218. Paper Prepared in the Department of Defense0

THE STRATEGIC IMPORTANCE OF AFRICA

Working Paper for Discussion Group Meeting May 25, 1963

Abstract

From a global perspective Africa is not an area of primary strategic importance to the US, and we therefore have a strong interest in restricting our involvement in Africa. Nonetheless, we have a considerable number of specific interests and commitments there in whose service we might have to undertake serious and extensive burdens.

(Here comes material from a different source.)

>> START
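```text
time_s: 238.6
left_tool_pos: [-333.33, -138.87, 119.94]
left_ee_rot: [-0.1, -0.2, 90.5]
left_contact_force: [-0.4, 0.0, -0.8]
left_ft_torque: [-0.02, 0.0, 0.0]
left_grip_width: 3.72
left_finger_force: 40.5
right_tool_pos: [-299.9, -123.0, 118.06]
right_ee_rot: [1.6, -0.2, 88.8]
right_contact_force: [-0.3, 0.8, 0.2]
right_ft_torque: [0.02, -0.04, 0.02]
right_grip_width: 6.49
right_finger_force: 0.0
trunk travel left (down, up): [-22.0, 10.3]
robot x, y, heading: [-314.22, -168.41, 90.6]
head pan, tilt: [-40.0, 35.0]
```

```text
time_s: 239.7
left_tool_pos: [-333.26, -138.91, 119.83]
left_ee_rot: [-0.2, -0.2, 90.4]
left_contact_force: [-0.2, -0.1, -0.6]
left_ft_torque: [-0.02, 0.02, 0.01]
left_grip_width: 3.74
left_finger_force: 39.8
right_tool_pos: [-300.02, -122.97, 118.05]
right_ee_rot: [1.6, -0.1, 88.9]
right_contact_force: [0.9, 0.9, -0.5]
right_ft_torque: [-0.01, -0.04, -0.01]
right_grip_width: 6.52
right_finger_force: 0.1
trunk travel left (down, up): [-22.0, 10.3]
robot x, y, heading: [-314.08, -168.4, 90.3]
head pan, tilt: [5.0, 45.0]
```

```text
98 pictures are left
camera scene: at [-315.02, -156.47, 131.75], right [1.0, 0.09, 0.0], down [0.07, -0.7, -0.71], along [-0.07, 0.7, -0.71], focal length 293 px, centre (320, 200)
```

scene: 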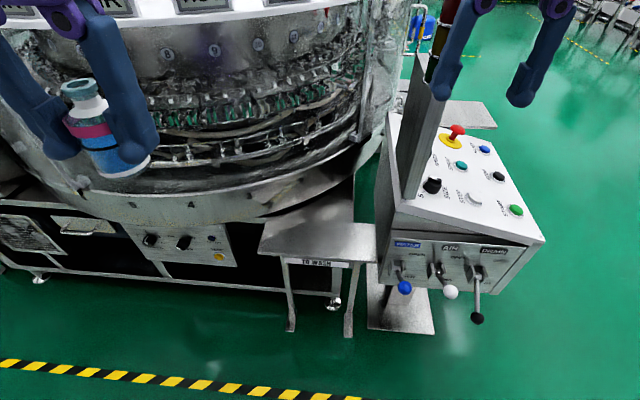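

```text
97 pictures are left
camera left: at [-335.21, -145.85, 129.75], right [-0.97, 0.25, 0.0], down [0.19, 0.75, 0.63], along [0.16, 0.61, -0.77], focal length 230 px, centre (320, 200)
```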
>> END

Our military and technological needs include: (1) bases in support of our readiness posture; (2) transit and supply points for efforts in the Middle East; (3) overflight and landing rights to implement contingency plans in sub-Saharan Africa; (4) facilities in support of space and missile programs; (5) communications and intelligence facilities; (6) essential raw materials. In general, we will require more military and space facilities in Africa over the next decade, but they will be more difficult to obtain.

Our minimum political interests are: (1) to keep Africa free of Communist regimes and to minimize Sino-Soviet influence; (2) to restrain violence in general and preserve the present territorial order as the most feasible alternative to chaos; (3) to prevent violent racial confrontations; and (4) to prevent or control situations of internal chaos similar to the Congo. We have general commitments to act under the UN Charter and specific defense commitments to Tunisia, Ethiopia, and Liberia.

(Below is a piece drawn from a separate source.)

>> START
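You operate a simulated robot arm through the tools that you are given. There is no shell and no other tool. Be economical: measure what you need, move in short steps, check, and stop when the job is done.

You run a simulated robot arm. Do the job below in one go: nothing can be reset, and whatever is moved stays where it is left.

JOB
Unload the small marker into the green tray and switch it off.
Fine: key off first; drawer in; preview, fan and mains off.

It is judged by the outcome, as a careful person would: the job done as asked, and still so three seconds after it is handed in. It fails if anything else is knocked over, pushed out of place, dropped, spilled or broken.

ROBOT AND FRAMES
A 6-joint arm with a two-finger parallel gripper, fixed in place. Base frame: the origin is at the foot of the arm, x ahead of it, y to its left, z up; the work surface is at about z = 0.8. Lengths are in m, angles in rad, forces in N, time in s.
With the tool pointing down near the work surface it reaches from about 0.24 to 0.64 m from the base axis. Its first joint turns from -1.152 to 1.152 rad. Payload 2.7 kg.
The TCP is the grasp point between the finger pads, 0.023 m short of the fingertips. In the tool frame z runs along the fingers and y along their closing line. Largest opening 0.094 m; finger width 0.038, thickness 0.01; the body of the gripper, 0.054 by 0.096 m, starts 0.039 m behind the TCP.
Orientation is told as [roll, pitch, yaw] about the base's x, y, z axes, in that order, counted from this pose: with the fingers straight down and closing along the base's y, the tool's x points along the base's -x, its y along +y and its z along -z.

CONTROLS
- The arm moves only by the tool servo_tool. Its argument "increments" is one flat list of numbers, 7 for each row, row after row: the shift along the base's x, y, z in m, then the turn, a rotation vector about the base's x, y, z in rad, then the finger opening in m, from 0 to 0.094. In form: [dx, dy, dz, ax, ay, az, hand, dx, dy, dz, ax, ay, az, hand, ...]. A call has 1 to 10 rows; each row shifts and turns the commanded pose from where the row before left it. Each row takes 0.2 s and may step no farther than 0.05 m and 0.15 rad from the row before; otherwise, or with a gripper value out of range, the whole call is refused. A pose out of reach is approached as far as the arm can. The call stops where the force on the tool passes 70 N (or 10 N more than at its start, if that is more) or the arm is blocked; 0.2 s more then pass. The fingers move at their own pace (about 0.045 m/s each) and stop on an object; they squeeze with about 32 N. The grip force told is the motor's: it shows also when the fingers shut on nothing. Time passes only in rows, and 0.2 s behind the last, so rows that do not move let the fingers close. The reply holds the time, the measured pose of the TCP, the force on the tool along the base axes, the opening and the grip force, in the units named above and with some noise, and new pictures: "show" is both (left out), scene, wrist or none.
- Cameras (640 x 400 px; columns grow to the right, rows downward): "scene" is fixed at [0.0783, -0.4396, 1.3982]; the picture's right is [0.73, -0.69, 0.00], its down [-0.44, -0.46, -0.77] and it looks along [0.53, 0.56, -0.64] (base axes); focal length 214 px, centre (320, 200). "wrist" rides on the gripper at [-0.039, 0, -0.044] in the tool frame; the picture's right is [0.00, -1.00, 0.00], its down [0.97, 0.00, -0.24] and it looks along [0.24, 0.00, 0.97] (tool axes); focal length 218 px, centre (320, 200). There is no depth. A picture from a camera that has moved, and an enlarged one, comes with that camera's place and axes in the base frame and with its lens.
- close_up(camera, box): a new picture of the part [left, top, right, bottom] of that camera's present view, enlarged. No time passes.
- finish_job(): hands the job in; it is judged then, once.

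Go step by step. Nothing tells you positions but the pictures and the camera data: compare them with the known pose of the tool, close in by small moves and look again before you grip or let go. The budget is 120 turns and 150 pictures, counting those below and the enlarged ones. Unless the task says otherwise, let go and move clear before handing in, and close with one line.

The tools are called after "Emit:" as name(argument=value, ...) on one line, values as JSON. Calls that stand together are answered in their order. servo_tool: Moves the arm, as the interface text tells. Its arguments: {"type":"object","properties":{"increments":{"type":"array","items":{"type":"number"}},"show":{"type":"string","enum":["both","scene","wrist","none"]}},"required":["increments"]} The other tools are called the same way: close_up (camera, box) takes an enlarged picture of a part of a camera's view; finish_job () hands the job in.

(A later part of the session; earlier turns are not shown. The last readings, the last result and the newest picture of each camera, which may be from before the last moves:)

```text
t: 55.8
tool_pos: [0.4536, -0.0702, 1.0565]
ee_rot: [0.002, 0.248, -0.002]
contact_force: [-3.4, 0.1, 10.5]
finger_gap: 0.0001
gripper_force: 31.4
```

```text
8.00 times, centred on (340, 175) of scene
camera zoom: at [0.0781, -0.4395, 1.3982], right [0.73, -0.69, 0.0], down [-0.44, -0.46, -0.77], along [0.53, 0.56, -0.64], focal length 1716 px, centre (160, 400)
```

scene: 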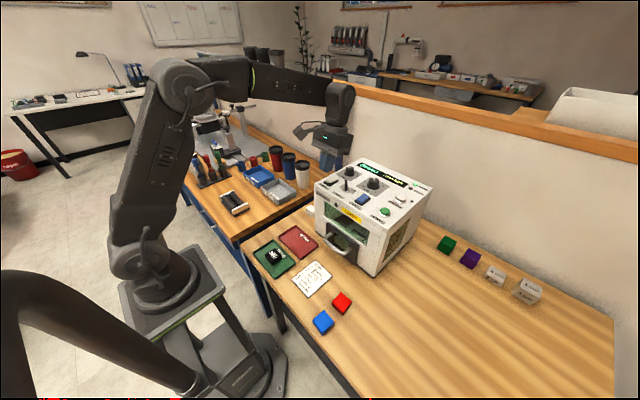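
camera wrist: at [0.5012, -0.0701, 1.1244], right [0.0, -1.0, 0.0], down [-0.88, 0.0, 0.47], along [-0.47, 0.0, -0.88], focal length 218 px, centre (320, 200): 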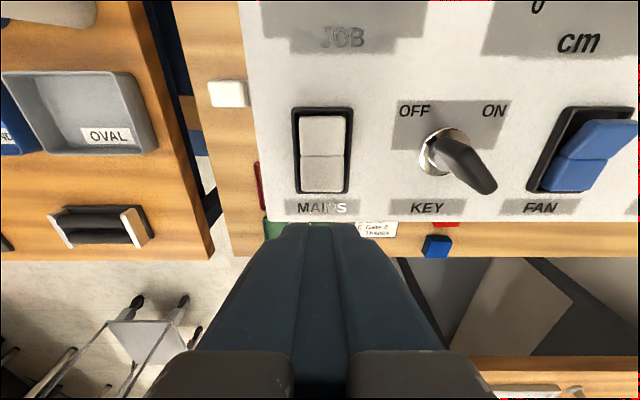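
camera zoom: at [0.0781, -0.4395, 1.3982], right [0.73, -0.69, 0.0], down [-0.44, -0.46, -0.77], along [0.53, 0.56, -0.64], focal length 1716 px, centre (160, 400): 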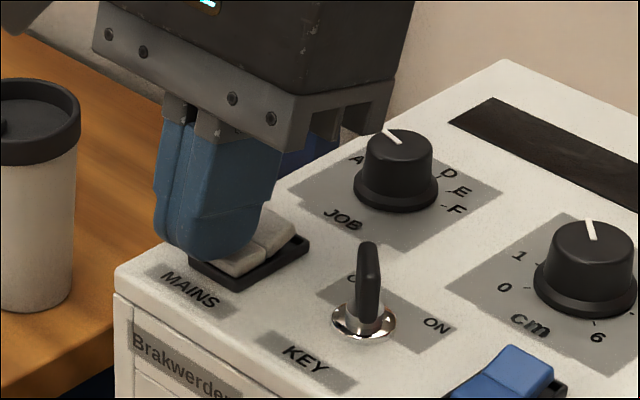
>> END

Our interests sometimes conflict with each other. There is a basic conflict between our requirements and our desire to limit commitments, which will presumably be resolved on an ad hoc basis. There are a number of more specific conflicts as well, e.g., between our desire to work with our NATO allies and the difficulty of agreeing with them on fundamental common interests in Africa; and between our desire to draw close [Page 332] to states that show promise of regional leadership and the domestic problems this creates for moderate regimes.

We require a basic point of departure which gives proper balance to political and military considerations in light of our overall African posture and which establishes principles for determining future courses of action in response both to our immediate needs and longer-range interests.

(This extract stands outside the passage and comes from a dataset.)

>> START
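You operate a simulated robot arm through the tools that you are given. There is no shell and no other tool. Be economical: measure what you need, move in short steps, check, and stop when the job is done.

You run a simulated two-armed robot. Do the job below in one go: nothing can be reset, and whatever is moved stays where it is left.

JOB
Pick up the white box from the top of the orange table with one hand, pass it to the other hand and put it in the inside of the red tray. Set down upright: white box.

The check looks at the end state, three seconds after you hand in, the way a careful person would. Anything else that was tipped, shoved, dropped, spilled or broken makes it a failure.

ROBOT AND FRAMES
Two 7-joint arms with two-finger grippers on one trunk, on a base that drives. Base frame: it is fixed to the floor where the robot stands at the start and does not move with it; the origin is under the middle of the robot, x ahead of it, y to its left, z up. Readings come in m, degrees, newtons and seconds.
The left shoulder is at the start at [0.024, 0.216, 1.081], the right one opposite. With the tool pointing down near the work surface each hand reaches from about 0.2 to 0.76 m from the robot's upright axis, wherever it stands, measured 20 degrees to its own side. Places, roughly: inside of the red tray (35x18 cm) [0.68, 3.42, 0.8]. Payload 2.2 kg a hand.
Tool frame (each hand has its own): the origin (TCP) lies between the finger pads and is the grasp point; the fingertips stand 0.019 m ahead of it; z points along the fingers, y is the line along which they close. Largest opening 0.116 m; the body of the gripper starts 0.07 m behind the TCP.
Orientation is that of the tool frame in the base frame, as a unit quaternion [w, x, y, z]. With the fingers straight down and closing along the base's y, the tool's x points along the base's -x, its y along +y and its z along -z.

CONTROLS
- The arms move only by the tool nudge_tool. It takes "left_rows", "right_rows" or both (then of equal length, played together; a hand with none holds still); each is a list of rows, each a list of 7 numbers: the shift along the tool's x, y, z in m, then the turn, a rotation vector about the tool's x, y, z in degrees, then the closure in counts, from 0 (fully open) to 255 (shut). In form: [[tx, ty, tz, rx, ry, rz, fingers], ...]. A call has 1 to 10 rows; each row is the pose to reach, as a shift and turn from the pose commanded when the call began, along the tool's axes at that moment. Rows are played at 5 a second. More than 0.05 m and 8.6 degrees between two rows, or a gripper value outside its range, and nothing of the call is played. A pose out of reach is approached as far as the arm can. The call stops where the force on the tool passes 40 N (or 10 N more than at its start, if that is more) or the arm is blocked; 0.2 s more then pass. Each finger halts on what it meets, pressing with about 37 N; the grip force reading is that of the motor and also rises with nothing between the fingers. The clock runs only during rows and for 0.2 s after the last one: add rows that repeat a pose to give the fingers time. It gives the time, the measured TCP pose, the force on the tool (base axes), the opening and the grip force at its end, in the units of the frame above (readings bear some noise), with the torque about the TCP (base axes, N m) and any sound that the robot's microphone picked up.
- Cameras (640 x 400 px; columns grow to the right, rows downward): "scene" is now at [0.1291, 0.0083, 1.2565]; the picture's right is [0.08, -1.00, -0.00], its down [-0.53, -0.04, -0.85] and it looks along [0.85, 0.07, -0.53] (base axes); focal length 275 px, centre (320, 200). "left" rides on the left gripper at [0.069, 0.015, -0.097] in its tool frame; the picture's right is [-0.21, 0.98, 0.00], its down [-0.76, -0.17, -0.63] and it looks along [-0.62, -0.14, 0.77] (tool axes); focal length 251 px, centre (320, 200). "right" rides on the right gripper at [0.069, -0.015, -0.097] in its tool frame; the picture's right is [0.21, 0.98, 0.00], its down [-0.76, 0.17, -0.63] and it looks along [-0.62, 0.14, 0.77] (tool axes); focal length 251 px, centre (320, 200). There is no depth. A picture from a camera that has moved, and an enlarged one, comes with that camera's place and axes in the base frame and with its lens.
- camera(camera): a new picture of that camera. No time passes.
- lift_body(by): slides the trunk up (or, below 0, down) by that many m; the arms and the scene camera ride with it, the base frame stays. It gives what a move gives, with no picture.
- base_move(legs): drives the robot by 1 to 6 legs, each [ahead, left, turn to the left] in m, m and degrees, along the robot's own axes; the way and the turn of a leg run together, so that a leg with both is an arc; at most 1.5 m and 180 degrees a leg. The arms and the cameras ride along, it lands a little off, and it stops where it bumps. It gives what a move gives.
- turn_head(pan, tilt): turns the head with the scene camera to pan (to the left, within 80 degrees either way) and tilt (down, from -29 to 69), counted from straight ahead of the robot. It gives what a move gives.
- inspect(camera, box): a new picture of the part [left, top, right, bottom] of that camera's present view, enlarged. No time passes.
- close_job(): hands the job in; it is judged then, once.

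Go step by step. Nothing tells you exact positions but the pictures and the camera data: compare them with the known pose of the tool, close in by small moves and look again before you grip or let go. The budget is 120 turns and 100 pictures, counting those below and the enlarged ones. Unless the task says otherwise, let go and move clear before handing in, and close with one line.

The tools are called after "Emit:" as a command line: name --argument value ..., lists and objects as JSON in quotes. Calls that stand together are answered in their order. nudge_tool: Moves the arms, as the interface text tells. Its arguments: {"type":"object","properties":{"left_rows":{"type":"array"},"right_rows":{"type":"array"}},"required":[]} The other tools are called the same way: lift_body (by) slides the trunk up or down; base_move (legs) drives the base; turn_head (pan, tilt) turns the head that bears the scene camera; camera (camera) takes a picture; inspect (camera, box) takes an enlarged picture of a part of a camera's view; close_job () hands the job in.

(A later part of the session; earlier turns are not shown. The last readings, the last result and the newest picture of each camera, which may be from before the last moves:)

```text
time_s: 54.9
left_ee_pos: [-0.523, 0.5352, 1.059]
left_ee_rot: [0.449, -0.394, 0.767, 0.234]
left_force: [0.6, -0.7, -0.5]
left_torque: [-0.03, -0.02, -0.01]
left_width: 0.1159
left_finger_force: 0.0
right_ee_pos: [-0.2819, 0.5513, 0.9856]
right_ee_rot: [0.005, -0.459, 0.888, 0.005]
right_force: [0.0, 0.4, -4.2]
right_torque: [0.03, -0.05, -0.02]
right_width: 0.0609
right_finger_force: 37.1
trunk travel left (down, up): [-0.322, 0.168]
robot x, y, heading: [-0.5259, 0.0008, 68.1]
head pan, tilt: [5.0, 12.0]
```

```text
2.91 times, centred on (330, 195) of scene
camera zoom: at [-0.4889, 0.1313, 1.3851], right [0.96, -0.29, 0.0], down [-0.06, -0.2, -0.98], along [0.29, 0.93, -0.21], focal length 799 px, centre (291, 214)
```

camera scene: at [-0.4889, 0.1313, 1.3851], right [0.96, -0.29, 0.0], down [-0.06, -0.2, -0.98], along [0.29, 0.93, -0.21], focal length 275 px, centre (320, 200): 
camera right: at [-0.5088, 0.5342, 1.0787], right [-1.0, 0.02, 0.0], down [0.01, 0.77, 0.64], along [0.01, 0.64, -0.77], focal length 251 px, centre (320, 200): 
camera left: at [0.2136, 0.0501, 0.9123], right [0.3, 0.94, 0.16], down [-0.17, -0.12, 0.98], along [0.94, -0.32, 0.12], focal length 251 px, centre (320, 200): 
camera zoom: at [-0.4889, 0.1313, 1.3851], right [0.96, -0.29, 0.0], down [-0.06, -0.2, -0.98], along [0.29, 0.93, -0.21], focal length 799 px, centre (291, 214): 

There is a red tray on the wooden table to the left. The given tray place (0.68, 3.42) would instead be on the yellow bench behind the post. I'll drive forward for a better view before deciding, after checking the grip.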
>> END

[Here follows the body of the paper.]

  1. Source: Washington National Records Center, RG 330, OASD/ISA Files: FRC 73 A 2226, Strategic Importance of Africa. Secret. The source text is attached to a memorandum from Colonel Howard C. Junkermann, USAF, to Lieutenant Colonel C.C. Robinson, Defense Intelligence Agency, Commander H.A. Cummings, Department of the Navy, Lieutenant Colonel E.G. Tanassy, Department of the Air Force, and J.J. Blake, Department of the Army. Junkermann indicated that the paper was drafted by Fred Greene, and would be used as a basis for discussion at a forthcoming conference to be held at Georgetown University on May 25. No record of the group’s discussion has been found.